Stated goal:
Take every line that has the string "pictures" and copy it out.

══ Collected data

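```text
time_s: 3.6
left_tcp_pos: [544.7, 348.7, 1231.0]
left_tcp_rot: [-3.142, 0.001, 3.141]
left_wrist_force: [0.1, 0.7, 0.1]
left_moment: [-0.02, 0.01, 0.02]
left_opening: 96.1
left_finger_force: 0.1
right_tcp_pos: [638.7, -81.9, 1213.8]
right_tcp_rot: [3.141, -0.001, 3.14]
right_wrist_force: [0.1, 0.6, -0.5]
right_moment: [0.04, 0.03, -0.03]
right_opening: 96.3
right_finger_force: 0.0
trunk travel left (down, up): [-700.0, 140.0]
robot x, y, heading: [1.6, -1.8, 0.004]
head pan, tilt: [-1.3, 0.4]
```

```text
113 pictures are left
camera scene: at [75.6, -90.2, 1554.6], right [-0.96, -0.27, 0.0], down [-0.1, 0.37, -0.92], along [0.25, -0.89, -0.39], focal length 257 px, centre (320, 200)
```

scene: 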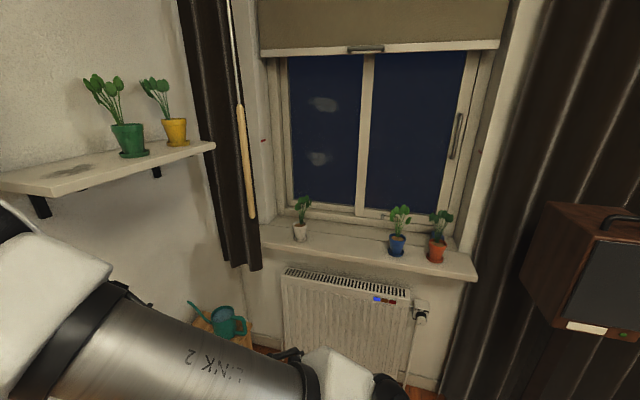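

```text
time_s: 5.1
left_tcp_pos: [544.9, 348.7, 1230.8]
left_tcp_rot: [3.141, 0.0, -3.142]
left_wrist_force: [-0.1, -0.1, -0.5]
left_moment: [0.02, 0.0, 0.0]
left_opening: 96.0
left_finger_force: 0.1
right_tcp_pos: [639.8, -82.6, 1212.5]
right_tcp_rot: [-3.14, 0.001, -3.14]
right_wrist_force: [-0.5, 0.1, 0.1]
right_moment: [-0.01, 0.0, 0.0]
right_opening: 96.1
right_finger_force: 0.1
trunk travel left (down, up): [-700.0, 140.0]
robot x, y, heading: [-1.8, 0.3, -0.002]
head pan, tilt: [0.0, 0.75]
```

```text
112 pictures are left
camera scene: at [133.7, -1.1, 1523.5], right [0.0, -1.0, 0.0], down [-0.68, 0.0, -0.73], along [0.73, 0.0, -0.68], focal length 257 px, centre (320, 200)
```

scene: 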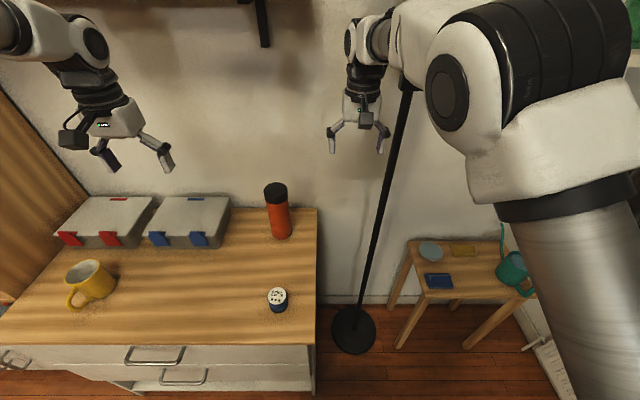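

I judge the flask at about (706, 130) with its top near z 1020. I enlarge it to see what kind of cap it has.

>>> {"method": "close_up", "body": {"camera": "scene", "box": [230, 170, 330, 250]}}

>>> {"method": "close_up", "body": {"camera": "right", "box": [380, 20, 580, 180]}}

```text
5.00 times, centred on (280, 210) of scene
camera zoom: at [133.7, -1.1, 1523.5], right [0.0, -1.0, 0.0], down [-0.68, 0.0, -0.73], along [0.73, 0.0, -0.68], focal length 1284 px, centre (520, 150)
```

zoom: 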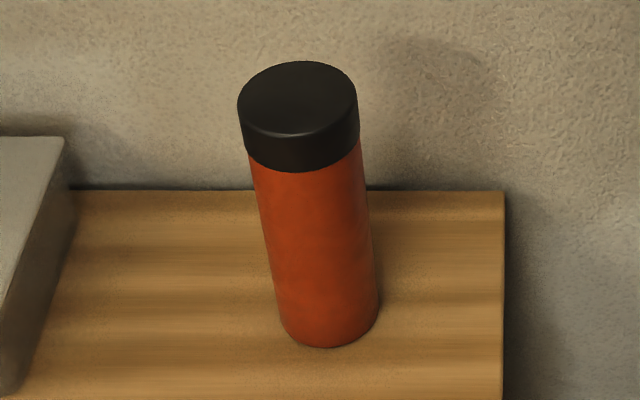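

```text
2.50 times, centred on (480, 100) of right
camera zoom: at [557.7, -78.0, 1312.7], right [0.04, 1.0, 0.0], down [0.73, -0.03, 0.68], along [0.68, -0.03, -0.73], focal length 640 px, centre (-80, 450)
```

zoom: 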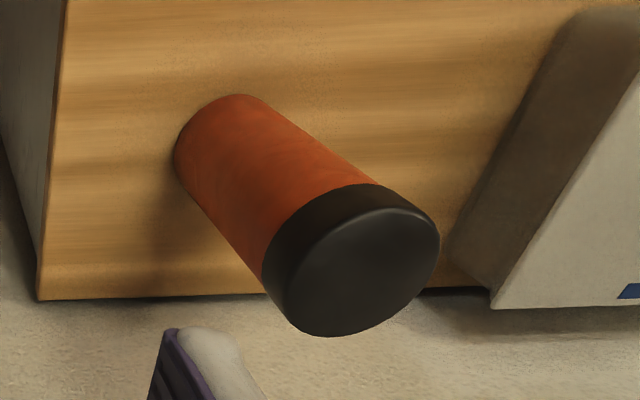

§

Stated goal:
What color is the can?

════

Output for this exercise:
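113 pictures are left
112 pictures are left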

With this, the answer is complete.